> [JOB]: Reproduce the entire excerpted text without changes.

[Transcripts of simulated robot work]
(begin)
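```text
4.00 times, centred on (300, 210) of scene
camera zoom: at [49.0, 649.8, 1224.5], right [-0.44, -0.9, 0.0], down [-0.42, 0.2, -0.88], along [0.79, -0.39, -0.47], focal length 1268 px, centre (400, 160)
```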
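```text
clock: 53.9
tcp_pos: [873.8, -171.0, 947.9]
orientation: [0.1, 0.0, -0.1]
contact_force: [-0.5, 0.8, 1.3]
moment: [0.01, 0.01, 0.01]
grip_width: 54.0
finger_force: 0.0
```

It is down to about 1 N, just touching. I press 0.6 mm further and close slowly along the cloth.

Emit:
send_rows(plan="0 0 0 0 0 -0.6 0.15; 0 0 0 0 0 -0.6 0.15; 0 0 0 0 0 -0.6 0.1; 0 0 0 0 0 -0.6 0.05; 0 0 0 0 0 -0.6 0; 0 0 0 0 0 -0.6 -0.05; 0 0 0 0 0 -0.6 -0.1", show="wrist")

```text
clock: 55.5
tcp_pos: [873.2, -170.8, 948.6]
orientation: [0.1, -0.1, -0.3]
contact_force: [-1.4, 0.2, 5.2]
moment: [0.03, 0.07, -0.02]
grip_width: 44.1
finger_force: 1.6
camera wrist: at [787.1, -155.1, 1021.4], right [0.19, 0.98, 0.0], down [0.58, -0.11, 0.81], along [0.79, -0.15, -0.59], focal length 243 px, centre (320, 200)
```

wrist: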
(end)
> [EXCERPTED TEXT]:
(begin)
TRAJECTORIES: Reflecting On The Moments When Music Changed Our Lives

dan vierckSustaining Momentum and Trajectory

In my early teens my slightly older neighbor played lead guitar in a band that covered Nirvana songs. I hounded him with variations of: ‘Yeah but what song do just real fans love?’ He was so nice that it took him a whole summer before he lost his patience and told me that every real fan’s favorite song is the first song on From the Muddy Banks of the Wishka. I sprinted home. Twenty plus years later obviously it was a pretty funny joke but that afternoon – and many times after that – I set my CD player on repeat and listened and re-listened to Krist and Dave tuning while Kurt stoked the fire under his larynx of boiling nails. I wedged myself between the decibels, searching for some hidden Pandora’s box, or rabbit hole, or skeleton key. I wanted in with that particular earnest, maniacal determination that is common as cooties amongst dejected, selectively vulnerable adolescents.

This was late 90’s. Nirvana was over. I bounced between the library and Napster and Sam Goody to hear every band Kurt Cobain ever mentioned in an interview, in liner notes, on a shirt, or on his shoes. No one was loud enough, catchy enough, unintelligible enough, or Nirvana-y enough. So for years I marinated in three studio albums, one outtakes album, one live album, one live acoustic album, four terrible “import” bootlegs, and a live compilation VHS.

One gutter entrepreneur in our 6,444-person town owned a PA and would rent out the basement of a senior citizen community center for shows. There’d be the band that covered Nickleback, the band that covered Jimmy Eat World, and then my neighbor’s band. And on one fateful night there was an ‘all originals’ band on the bill called Cured Ham.

I bought their CD before they even played. The guy who sold it to me said, ‘We haven’t played yet. Are you sure?’ Yes, of course I’m sure. I took it to my car and unwrapped it but fought the urge to play it immediately. I mean – what could a band called Cured Ham possibly sound like? In the single-fold insert, one of the five guys had a BC Rich guitar so, joke or tragically-serious were both on the table.
(end)
> [SOLUTION TO THIS EXERCISE]:
TRAJECTORIES: Reflecting On The Moments When Music Changed Our Lives

dan vierckSustaining Momentum and Trajectory

In my early teens my slightly older neighbor played lead guitar in a band that covered Nirvana songs. I hounded him with variations of: ‘Yeah but what song do just real fans love?’ He was so nice that it took him a whole summer before he lost his patience and told me that every real fan’s favorite song is the first song on From the Muddy Banks of the Wishka. I sprinted home. Twenty plus years later obviously it was a pretty funny joke but that afternoon – and many times after that – I set my CD player on repeat and listened and re-listened to Krist and Dave tuning while Kurt stoked the fire under his larynx of boiling nails. I wedged myself between the decibels, searching for some hidden Pandora’s box, or rabbit hole, or skeleton key. I wanted in with that particular earnest, maniacal determination that is common as cooties amongst dejected, selectively vulnerable adolescents.

This was late 90’s. Nirvana was over. I bounced between the library and Napster and Sam Goody to hear every band Kurt Cobain ever mentioned in an interview, in liner notes, on a shirt, or on his shoes. No one was loud enough, catchy enough, unintelligible enough, or Nirvana-y enough. So for years I marinated in three studio albums, one outtakes album, one live album, one live acoustic album, four terrible “import” bootlegs, and a live compilation VHS.

One gutter entrepreneur in our 6,444-person town owned a PA and would rent out the basement of a senior citizen community center for shows. There’d be the band that covered Nickleback, the band that covered Jimmy Eat World, and then my neighbor’s band. And on one fateful night there was an ‘all originals’ band on the bill called Cured Ham.

I bought their CD before they even played. The guy who sold it to me said, ‘We haven’t played yet. Are you sure?’ Yes, of course I’m sure. I took it to my car and unwrapped it but fought the urge to play it immediately. I mean – what could a band called Cured Ham possibly sound like? In the single-fold insert, one of the five guys had a BC Rich guitar so, joke or tragically-serious were both on the table.